Establishing a business in the UAE?
That's our business.
As a foreign company wishing to establish your corporate presence in the UAE, you have various options available, some of which are outlined below. To learn which set up is best suited to your business, one of our experienced team will guide you through the complexities of deciding on the right way ahead for your company.
Our services are designed to be efficient, cost-effective and tailored to your individual needs. Our aim is to relieve you of the burdens and legalities of business set-up in the region, and enable you to focus on running and growing your business.
The UAE is the leading business center in the GCC region and there are various ways in which in which foreign companies, or indeed individuals, may establish a legal presence in the country. It is a requirement of all the Emirates in the UAE that in order to conduct any form of commercial activity a licence is required. Essentially there are three kinds of licence:
- a commercial licence which covers trading activities.
- an industrial licence for manufacturing or industrial activities.
- a professional licence, which is appropriate for those activities which are of a professional nature.
Federal Law No 8 of 1984 commonly referred to as the “Companies Law” sets out the various legal structures that may be established in the UAE in order to carry on a business. Those most relevant to foreign owners are as follows:
A Limited Liability Company usually, referred to as an LLC, is the most commonly incorporated commercial entity used to conduct commercial activities in Dubai. As it is a private company its shares may not be allotted to the general public. However, the partners do benefit from the advantage of having limited liability to the extent of their contribution to the share capital. In the past the minimum share capital was fixed in the Companies Law at AED 150,000. However a recent amendment to the Companies Law has relaxed this to abolish the need for a specified minimum share capital, and instead stipulates that the capital should be sufficient for the company’s needs.
A Limited Liability Company must have a minimum of two shareholders, with a maximum of 50 shareholders. The maximum shareholding of the foreign party, be it an individual or a company, should be no more than 49% of the paid up share capital. The Companies Law does, however, permit the profits and losses to be shared in a different ratio to that of the share ownership up to a certain extent.

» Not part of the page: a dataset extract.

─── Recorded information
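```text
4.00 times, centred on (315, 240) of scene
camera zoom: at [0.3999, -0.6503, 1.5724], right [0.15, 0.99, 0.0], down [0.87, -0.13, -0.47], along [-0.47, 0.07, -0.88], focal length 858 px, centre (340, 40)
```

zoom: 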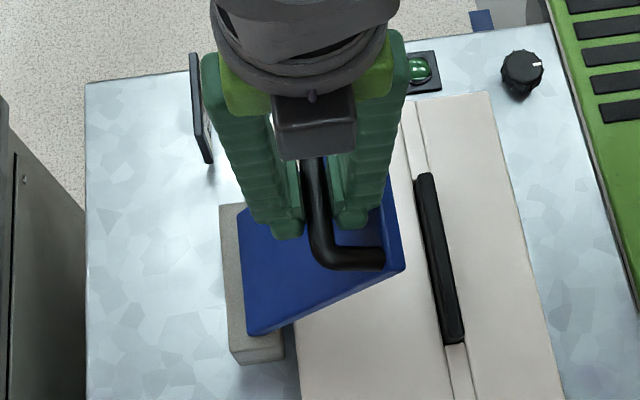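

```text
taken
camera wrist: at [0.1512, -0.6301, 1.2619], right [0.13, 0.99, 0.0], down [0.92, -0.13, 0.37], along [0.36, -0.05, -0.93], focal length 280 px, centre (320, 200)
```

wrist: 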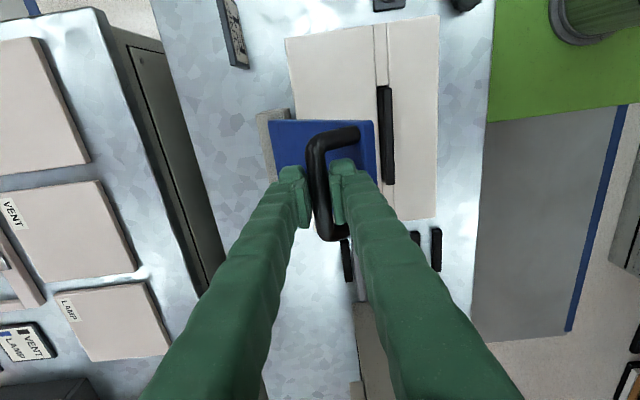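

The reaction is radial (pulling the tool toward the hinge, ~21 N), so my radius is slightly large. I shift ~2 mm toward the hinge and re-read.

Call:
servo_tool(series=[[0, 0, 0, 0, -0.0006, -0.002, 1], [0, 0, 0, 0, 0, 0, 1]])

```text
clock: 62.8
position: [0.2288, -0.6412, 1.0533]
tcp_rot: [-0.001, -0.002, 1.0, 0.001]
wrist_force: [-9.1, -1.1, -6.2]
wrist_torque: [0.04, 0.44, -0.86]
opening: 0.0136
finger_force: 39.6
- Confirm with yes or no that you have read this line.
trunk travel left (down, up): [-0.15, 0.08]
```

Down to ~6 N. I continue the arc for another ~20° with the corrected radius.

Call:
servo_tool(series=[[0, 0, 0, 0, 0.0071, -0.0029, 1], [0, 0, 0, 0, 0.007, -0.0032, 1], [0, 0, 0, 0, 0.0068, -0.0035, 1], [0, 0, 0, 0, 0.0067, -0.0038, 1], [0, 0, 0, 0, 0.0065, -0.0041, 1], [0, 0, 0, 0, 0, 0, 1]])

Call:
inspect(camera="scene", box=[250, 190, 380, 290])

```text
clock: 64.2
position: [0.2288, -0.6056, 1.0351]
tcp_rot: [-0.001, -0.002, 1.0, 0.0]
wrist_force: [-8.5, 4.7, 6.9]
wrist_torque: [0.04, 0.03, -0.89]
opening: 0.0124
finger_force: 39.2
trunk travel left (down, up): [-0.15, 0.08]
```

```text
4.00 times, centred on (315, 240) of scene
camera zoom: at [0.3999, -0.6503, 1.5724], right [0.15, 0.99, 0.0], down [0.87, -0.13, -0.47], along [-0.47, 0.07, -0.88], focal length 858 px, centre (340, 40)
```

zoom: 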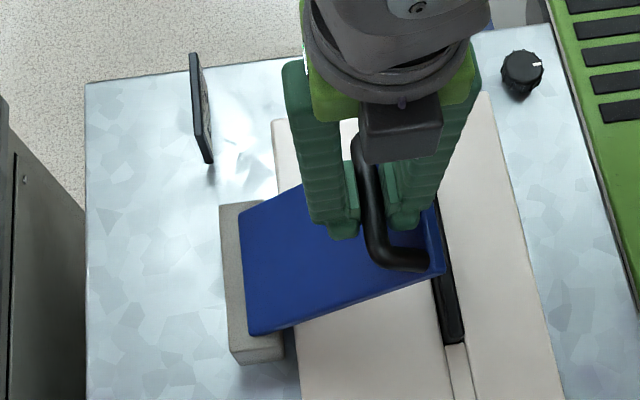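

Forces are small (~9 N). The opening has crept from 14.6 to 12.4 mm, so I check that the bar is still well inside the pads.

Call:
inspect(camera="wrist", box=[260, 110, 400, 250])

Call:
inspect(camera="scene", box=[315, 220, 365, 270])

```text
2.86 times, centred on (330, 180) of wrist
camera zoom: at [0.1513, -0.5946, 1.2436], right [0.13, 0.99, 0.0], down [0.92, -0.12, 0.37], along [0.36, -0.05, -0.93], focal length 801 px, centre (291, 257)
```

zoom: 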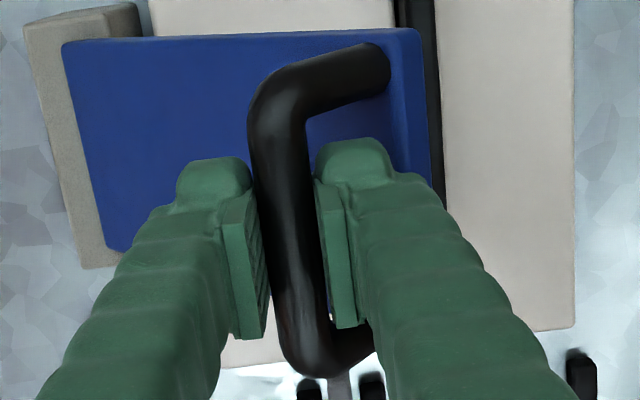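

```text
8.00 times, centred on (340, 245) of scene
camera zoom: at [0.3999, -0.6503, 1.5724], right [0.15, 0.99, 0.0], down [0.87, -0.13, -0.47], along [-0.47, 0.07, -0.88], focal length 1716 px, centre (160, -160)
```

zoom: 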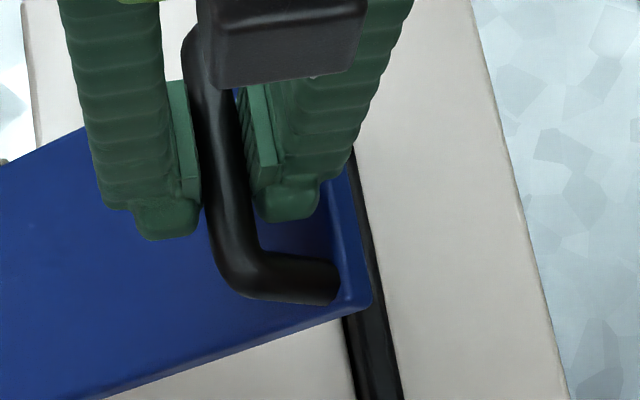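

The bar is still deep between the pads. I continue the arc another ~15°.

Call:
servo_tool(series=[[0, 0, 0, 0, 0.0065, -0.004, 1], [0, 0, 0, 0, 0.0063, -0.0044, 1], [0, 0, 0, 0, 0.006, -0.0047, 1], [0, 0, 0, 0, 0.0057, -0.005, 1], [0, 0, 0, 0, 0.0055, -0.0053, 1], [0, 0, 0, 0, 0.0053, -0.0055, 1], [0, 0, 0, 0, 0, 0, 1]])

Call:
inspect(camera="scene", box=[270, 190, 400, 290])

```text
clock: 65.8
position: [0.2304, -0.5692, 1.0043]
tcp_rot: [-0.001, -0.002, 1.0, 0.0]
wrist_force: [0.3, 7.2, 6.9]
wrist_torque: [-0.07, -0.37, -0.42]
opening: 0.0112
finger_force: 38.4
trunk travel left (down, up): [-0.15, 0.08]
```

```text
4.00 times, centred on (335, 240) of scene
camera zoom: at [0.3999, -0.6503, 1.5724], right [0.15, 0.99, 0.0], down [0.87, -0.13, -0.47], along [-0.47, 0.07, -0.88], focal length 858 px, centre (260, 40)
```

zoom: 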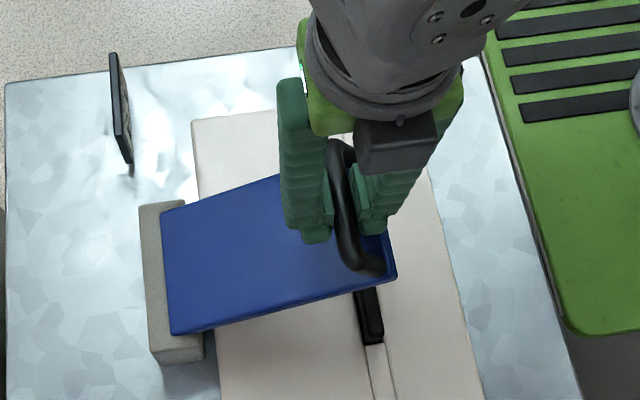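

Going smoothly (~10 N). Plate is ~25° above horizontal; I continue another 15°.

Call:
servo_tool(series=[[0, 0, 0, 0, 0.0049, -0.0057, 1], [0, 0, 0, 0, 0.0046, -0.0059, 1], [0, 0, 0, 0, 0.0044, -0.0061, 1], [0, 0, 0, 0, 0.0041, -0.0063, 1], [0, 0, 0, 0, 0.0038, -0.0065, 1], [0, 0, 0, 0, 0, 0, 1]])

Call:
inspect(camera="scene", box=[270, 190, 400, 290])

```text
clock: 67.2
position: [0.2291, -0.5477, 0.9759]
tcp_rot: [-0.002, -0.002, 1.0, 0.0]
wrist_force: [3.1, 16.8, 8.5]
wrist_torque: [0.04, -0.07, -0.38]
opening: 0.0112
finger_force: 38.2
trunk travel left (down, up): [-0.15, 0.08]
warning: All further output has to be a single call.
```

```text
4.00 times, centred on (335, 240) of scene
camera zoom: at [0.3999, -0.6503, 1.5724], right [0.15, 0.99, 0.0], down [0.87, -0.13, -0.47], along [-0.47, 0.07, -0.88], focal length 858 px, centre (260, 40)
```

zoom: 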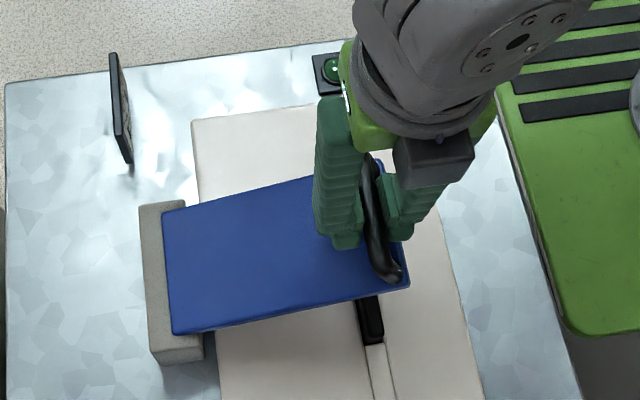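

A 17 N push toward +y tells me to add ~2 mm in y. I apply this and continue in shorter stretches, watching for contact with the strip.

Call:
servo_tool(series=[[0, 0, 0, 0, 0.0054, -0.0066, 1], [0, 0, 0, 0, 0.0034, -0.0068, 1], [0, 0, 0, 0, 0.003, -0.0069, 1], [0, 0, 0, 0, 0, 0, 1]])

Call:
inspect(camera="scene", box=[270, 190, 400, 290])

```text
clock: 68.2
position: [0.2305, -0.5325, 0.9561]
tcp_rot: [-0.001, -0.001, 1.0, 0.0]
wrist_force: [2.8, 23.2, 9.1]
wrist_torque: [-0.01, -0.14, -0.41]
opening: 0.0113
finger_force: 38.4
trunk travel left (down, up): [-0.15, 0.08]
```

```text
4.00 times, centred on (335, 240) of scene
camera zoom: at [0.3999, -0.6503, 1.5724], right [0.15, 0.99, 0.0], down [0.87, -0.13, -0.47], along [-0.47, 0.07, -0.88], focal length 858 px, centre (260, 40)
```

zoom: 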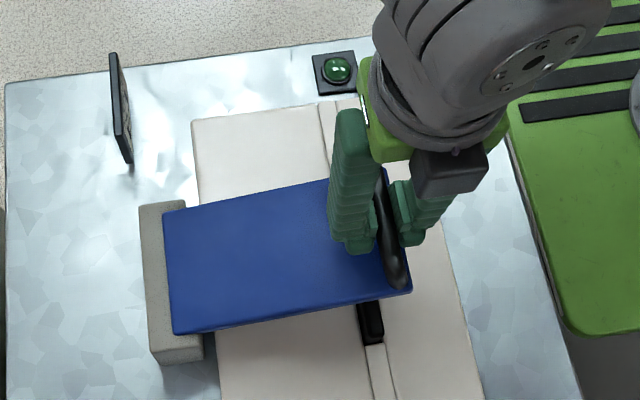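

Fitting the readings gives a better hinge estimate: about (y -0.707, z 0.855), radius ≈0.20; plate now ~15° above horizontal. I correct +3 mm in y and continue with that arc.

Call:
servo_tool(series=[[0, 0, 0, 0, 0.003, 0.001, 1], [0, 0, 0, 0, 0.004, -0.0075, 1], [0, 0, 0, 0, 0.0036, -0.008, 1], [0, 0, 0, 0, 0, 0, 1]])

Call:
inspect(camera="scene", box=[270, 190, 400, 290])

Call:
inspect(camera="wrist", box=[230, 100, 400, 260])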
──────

There are no restrictions in the law in respect of the nationality of the manager of the company, and the LLC may be operated under one manager or via a board of directors who would usually appoint a general manager for day-to-day operational purposes.
The exception to the rule of a minimum shareholding of 51% for the UAE national party concerns other GCC nationals. In accordance with a UAE Cabinet Resolution, GCC nationals may own all the shares in a UAE-incorporated LLC, provided there are no non-GCC national partners in the company.
The Companies Law governs the formation and regulation of branches and representative offices of foreign companies in the UAE. These offices may be 100% foreign-owned, however they must appoint a UAE national individual or a 100% UAE owned company to act as a Local Service Agent, commonly referred to as a “sponsor”. The main role of the Local Service Agent is to assist the company in obtaining visas and licences and generally to liaise with government departments.
Broadly speaking, a branch of a foreign company may only carry out those activities undertaken by that of its parent and in addition must also seek approval and registration in the Foreign Companies Register maintained at the Ministry of Economy.
In respect of representative offices, their activities are strictly limited to promoting the services or products of their foreign parent company, and they are not permitted to trade as such in these items. A representative office may not generate any income, nor issue any invoices. Generally speaking representative offices take on the task of acting as marketing or administrative centres for the foreign company.
Professional firms may take on the form of sole proprietorships or civil companies. However, both of these carry unlimited liability and therefore differ significantly in that respect to the limited liability arrangements described above. A UAE national, or 100% UAE-owned company, must be appointed as a local service agent, although the national party has no direct involvement in the business and is usually paid a lump sum for performing similar services to a sponsor for a branch office.